| zorg1000 said: What exactly do you mean by the left tries to fix with social security and the middle class shouldn’t need social security? I guess I don’t really know what your definition of social security is in the instance, like do you consider expanding access to health care or subsidizing child care or increasing the minimum wage or strengthening unions as forms of social security or do you mean something more like a universal basic income where everybody gets direct cash payments? |
I live in Canada where healthcare is free, saves so much on unnecessary paperwork. I don't consider that social security, just like primary education it's a basic necessity for modern societies.
Beyond that the middle class should be able to make do without subsidized housing or other assistance without going into debt just to make ends meet. Raising the minimum wage is part of that and more affordable housing is needed.

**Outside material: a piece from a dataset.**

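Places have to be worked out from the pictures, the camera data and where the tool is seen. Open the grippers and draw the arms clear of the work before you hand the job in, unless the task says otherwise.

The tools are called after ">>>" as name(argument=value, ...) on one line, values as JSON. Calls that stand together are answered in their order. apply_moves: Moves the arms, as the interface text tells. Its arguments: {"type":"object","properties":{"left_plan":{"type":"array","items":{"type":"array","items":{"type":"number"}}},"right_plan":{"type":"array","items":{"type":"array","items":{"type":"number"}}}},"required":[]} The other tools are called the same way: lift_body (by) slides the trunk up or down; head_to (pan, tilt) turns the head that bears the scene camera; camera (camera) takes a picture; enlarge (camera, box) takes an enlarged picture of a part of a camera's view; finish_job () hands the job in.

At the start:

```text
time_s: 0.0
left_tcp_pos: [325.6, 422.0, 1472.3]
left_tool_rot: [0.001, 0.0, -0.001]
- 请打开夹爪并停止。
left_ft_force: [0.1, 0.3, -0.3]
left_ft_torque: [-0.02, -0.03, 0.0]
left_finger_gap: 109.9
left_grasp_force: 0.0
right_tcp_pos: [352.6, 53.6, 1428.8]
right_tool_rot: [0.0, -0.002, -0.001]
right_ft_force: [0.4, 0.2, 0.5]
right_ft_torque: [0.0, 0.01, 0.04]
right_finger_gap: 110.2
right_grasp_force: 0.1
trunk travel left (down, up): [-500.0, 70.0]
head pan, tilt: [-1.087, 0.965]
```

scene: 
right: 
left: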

For the US, instead of spending on subsidizing healthcare, the focus should equally be on reducing the costs. Private healthcare is a great scheme to make healthcare more expensive :/ A universal basic income is just another scheme to pump more money to the 1%. That's where it ends up (spending that money on overpriced everything) and it comes from taxes that the 1% can avoid.
What I'm trying to say is, while the left has good intentions with all kinds of subsidies, they generally backfire as companies don't see a reason to pay their employees better. Capitalism leaves no margins, and thanks to subsidizing housing / mortgages, prices have only gone up. And since people now rely on their house for retirement through reverse mortgages, the problem can't even be solved anymore.
That's what we're dealing with here
https://cupe.ca/retirement-security-key-solving-housing-crisis
Canada has two public pension programs, the Canada Pension Plan and Old Age Security. Together, they do not pay retirees enough money to keep them from falling into poverty. Some workers have a workplace pension plan that adds to their retirement income. But more than 60% of people in Canada do not.
For a long time, the federal government has left that majority to fend for themselves. One way people do that is by buying a house and counting on its value to going up over time. Housing is treated like an investment rather than a basic right. And around 40% of Canadian households are counting on that investment growing to fund their retirements.
Anyway giving people more money doesn't work, you will have to keep giving them more and more money until they die. The problem is jobs don't pay enough anymore. If the middle class earns more money, more taxes come in as well paying for social programs. Giving people more money, no reason to raise wages, less taxes come in (with inflation).
Minimum wage needs to go up, maximum wage should be introduced but first the entire tax system needs to be overhauled. It's a complicated mess full of loopholes for the wealthy to exploit.